I think a good way could be viewing $f(x) = x^{x^x}= e^{ln(x^{x^x})}$ which for logarithm propriety is $f(x) = e^{x^x}x$, from here we know that $$\frac{d}{dx}\big[x^x\big] = x^x(ln(x) +1 )$$ and so for the product rule we have $$ \frac{d}{dx}\big[f(x)\big] = (e^{x^x})'\cdot x + e^{x^x}\cdot 1$$ $$= e^{x^x}\cdot(x^x)'\cdot x + e^{x^x} $$ $$= e^{x^x}\cdot x^x(ln(x) +1 )\cdot x + e^{x^x} $$

reordering in a smarter way $$\frac{d}{dx}\big[f(x)\big] = f(x)\cdot x^x(ln(x) +1 ) + e^{x^x}$$ And this let us with $$\frac{d^2}{dx^2}\big[f(x)\big] = f(x)'\cdot (x^x)' + f(x)\cdot (x^x)'' + e^{x^x}\cdot x^x(ln(x) +1)$$ Since I think you know what $(x^x)''$ is, this way I think it's a little less calculation.

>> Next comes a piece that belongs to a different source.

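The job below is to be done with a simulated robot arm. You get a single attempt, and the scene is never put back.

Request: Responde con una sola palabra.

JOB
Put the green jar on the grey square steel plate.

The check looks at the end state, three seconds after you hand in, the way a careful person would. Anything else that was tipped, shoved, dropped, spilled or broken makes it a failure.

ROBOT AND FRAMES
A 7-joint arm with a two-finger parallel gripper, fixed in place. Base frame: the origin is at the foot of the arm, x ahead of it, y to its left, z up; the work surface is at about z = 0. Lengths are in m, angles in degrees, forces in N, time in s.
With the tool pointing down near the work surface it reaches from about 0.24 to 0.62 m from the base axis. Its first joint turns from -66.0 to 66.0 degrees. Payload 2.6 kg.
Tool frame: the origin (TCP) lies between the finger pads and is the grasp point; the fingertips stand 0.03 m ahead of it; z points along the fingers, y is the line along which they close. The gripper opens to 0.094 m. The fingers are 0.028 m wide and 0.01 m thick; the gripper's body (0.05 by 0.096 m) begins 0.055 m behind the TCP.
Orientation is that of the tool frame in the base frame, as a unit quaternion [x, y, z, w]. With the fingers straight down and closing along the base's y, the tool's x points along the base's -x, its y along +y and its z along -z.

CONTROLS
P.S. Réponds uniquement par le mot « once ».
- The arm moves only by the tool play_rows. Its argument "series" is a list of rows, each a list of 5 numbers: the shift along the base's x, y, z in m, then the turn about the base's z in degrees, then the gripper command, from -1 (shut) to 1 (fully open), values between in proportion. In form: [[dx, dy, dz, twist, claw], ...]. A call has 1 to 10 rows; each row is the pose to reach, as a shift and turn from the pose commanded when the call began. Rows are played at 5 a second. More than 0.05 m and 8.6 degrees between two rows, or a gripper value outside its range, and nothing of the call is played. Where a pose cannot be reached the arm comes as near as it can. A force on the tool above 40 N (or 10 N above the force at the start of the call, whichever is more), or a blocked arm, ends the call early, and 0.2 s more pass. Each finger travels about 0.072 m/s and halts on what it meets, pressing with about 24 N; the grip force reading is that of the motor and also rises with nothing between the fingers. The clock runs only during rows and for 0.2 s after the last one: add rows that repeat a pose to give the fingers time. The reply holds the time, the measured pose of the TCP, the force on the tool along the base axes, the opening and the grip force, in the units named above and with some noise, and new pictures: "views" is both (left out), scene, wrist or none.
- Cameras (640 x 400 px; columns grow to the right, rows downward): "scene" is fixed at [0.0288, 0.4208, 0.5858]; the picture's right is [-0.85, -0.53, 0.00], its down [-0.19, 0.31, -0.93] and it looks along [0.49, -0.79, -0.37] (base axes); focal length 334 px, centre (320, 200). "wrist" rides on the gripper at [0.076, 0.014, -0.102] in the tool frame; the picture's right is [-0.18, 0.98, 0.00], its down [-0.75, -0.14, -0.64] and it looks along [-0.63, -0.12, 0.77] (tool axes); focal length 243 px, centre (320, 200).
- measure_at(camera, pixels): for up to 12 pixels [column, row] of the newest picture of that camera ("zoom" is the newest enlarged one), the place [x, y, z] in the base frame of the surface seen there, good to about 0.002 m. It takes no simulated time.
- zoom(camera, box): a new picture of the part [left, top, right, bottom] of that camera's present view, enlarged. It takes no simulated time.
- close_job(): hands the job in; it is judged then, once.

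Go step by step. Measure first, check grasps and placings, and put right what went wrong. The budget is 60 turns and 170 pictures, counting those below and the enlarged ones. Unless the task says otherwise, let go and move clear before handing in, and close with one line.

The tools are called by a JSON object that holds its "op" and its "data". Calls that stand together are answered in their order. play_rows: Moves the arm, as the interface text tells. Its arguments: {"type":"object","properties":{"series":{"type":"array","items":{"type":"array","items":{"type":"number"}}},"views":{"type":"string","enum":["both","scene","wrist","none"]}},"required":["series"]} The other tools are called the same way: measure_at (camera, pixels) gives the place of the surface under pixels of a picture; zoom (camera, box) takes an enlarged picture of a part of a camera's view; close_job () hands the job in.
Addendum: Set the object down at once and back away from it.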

Edit: Premise is wrong (ooops...) , $f(x) = e^{x^xln(x)}$, some calculations can be recycled and this led us to $$f(x)' = e^{x^x\ln\left(x\right)}\left(x^x\ln\left(x\right)\left(\ln\left(x\right)+1\right)+x^{x-1}\right)$$

from here we can use linearity of the derivative and have maybe a little less calculation. With this method the first derivative it can be calculated a little faster, for the second that's still some work to do.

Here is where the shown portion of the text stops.